┏━━
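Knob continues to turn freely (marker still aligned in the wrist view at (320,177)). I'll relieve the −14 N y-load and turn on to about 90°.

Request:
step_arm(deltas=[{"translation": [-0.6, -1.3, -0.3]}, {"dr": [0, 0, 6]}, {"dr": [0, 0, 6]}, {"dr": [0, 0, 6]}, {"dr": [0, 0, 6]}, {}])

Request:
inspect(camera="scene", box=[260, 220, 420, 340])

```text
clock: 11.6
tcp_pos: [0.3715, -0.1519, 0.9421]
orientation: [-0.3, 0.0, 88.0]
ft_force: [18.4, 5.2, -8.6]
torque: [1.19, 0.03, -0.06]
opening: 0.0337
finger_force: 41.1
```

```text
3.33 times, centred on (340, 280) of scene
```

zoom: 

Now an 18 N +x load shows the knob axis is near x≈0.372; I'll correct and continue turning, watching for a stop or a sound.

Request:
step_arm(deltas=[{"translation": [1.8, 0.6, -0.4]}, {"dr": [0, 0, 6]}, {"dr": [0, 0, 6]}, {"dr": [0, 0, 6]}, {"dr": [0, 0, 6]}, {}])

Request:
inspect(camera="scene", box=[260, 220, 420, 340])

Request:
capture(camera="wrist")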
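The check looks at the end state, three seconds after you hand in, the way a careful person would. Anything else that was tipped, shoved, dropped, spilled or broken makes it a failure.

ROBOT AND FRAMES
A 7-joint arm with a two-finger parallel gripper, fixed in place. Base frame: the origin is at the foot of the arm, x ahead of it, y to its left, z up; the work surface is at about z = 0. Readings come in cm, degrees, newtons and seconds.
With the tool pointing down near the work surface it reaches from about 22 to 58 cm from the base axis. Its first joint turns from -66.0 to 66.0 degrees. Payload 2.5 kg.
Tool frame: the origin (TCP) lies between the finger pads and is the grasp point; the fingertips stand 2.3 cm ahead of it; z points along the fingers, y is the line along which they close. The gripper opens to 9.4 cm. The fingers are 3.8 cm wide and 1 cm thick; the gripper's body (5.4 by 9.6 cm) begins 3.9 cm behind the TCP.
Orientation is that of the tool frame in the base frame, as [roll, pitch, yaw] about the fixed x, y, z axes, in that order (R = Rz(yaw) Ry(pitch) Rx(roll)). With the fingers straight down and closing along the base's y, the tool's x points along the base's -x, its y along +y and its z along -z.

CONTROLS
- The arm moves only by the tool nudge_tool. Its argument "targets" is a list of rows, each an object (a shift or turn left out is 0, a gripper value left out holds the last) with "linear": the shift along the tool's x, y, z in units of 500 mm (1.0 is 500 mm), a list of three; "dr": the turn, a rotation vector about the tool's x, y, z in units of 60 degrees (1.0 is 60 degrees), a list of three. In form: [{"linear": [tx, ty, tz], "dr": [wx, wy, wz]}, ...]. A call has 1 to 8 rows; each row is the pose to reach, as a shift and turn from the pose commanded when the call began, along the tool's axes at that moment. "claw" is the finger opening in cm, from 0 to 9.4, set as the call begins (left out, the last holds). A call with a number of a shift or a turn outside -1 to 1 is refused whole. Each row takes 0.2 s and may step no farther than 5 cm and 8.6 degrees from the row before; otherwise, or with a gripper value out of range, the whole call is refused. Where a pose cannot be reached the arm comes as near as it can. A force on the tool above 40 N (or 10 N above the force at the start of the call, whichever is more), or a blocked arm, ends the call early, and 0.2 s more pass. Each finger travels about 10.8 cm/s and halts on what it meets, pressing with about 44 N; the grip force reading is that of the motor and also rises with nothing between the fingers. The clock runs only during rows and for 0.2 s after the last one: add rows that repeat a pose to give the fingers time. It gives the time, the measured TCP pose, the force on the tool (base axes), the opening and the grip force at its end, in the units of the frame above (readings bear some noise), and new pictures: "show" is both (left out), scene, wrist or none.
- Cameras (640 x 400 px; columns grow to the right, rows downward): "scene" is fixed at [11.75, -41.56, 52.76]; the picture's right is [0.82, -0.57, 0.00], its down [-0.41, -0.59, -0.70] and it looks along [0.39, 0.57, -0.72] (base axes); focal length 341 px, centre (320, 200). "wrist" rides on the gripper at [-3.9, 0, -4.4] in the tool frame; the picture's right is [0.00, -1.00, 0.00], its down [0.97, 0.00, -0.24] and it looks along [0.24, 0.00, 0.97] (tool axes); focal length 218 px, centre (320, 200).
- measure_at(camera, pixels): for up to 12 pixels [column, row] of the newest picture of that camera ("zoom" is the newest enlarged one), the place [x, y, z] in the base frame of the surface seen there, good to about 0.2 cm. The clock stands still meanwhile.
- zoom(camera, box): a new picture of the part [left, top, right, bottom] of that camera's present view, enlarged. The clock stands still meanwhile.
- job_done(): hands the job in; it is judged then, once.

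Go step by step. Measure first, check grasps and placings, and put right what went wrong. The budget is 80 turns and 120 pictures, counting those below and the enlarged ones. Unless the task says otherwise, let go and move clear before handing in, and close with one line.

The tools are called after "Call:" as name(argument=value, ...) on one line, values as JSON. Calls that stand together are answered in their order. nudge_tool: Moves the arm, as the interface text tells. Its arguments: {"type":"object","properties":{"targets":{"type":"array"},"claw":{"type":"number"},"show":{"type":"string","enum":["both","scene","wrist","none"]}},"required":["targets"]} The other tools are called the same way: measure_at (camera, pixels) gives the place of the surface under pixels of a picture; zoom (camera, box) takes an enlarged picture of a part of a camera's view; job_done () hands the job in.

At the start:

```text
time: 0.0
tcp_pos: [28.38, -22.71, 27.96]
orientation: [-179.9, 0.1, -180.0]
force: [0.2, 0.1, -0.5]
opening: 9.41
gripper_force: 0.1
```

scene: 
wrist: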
┗━━
* [Exercise]:
Gather and return every line that holds the string "what".

* [Answer for the task]:
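- The arm moves only by the tool nudge_tool. Its argument "targets" is a list of rows, each an object (a shift or turn left out is 0, a gripper value left out holds the last) with "linear": the shift along the tool's x, y, z in units of 500 mm (1.0 is 500 mm), a list of three; "dr": the turn, a rotation vector about the tool's x, y, z in units of 60 degrees (1.0 is 60 degrees), a list of three. In form: [{"linear": [tx, ty, tz], "dr": [wx, wy, wz]}, ...]. A call has 1 to 8 rows; each row is the pose to reach, as a shift and turn from the pose commanded when the call began, along the tool's axes at that moment. "claw" is the finger opening in cm, from 0 to 9.4, set as the call begins (left out, the last holds). A call with a number of a shift or a turn outside -1 to 1 is refused whole. Each row takes 0.2 s and may step no farther than 5 cm and 8.6 degrees from the row before; otherwise, or with a gripper value out of range, the whole call is refused. Where a pose cannot be reached the arm comes as near as it can. A force on the tool above 40 N (or 10 N above the force at the start of the call, whichever is more), or a blocked arm, ends the call early, and 0.2 s more pass. Each finger travels about 10.8 cm/s and halts on what it meets, pressing with about 44 N; the grip force reading is that of the motor and also rises with nothing between the fingers. The clock runs only during rows and for 0.2 s after the last one: add rows that repeat a pose to give the fingers time. It gives the time, the measured TCP pose, the force on the tool (base axes), the opening and the grip force at its end, in the units of the frame above (readings bear some noise), and new pictures: "show" is both (left out), scene, wrist or none.
Go step by step. Measure first, check grasps and placings, and put right what went wrong. The budget is 80 turns and 120 pictures, counting those below and the enlarged ones. Unless the task says otherwise, let go and move clear before handing in, and close with one line.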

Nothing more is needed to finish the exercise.